Может показаться странным, но для себя Робеспьер еще не определил, является ли республика наилучшим государственным устройством. Поэтому в его тщательно прописанных инвективах в адрес «жестоких тиранов и трусливых рабов» слово «республика» не прозвучало ни разу. Он не привык принимать скоропалительные решения. Тем временем республиканские настроения победоносно шествовали по всей стране, и даже роялисты и конституционалисты вынуждены были славить республику и «торжество свободы над деспотизмом», дабы не попасть в разряд «подозрительных», подлежавших немедленному аресту. Представители революционной власти добились разрешения (точнее, сами выдали его себе) под предлогом поисков оружия проводить обыски в домах «подозрительных» и «предателей». Воспользовавшись «узаконенным беззаконием», Робеспьер попробовал руками Коммуны расправиться со своими врагами и политическими противниками — Бриссо и жирондистами, конкурентами на выборах, и обвинил Бриссо в заговоре с целью возвести на трон герцога Брауншвейгского. Обвинение явно клеветническое и абсурдное. Неподкупный добился даже проведения обыска у Бриссо и выдачи ордеров на арест Ролана и еще нескольких видных деятелей Жиронды. У Бриссо ничего не нашли, а ордера аннулировал Дантон. Но Робеспьер не намеревался заключать мир. «Самые преступные заговорщики не вышли на свет 10 августа, дабы их нельзя было покарать по закону. Скрываясь под маской патриотизма, эти люди убивают патриотизм; делая вид, что они говорят на языке закона, эти люди уничтожают законы... и думают, что им удастся уйти от народного мщения!» — говорил он, подразумевая под «этими людьми» жирондистов.
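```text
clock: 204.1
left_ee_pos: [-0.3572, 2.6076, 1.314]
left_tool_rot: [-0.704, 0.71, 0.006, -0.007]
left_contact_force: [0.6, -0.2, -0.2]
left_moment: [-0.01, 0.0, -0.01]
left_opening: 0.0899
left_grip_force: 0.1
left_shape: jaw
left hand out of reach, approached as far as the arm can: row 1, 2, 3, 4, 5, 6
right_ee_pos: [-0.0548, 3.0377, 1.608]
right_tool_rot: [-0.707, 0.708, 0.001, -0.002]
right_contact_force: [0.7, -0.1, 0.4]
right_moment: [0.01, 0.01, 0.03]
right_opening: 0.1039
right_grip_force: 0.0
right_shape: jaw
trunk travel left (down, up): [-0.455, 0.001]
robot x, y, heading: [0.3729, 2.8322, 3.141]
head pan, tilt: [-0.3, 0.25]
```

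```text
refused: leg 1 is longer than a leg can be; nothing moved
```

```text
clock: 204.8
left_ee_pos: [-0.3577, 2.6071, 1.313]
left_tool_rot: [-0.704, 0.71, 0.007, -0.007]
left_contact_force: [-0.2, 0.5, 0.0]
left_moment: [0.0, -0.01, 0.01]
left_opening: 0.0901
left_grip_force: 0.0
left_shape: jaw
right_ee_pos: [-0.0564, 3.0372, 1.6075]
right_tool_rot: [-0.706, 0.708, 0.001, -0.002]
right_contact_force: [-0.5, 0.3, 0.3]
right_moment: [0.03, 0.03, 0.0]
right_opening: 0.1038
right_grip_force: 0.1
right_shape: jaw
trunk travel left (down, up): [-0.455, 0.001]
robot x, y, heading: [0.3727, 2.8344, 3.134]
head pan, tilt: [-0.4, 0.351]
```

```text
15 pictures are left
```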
На политической сцене воздвигли гильотину. Доктор Гильотен был уверен, что его машина послужит совсем недолго, а потом добродетельная Республика смертную казнь отменит вовсе. Но, как с грустью заметил Верньо, «революция подобна Сатурну: она пожрет своих детей». Чрезвычайный трибунал велел перевезти гильотину на площадь Карузель, что напротив Лувра. По мнению судей, площади, бывшей «театром преступления», предстояло стать «местом искупления». 21 августа там казнили первого «политического» — аристократа Кольно д’Ангремона, 23 августа — еще двоих: интенданта цивильного листа Лапорта и журналиста-роялиста Дюрозуа. Национальная бритва, как тотчас прозвали гильотину, стала поистине символом равенства, уравнивая в смерти и короля, и нищего; дорога к всеобщему устрашению, иначе говоря к террору, была открыта. Напомним: от 14 июля отсчитывали «эру свободы», от 10 августа стали отсчитывать «эру равенства». Но равенство и свобода — как гений и злодейство — несовместны. Руссо, представлявший их в образе обнявшихся сестер, явно не разглядел зажатые в сестринских руках кинжалы, готовые в любую минуту вонзиться в спину соперницы. Опьянение равенством порождало тиранов, ибо среди равных всегда находились те, кто равнее других. Стали раздаваться призывы к диктатуре, в ответ летели обвинения в диктаторских замашках. «Вы вынуждены будете ради спасения народа назначить триумвират», — предрекал Марат в своей газете, именовавшейся теперь «Газетой революции». Жирондисты, напротив, требовали декрета против тех, кто «предложит диктатуру, трибунат или триумвират», и обвиняли Робеспьера в гордыне и стремлении к единовластию. Робеспьер «невероятно ревнив», он хочет «опорочить Петиона, чтобы занять его место», убеждали жирондистские листки. «Вошел какой-то человек, и собравшиеся тотчас оживились. Я взглянул и не поверил своим глазам: это был он, он собственной персоной! Сейчас он сядет рядом с нами. Но я ошибся, он уже занял место за столом президиума; уже давно он не видел вокруг никого, равного себе... А я застыл в глубоком изумлении, ибо, признаюсь, нисколько не ожидал его появления. Неужели сам Робеспьер? Надменный Робеспьер... Робеспьер, милостиво согласившийся стать, как и мы, всего лишь муниципальным должностным лицом», — писал литератор и журналист, автор известного фривольного романа «Похождения кавалера Фобласа» Луве де Кувре, избранный, как и Неподкупный, в Коммуну от своей секции.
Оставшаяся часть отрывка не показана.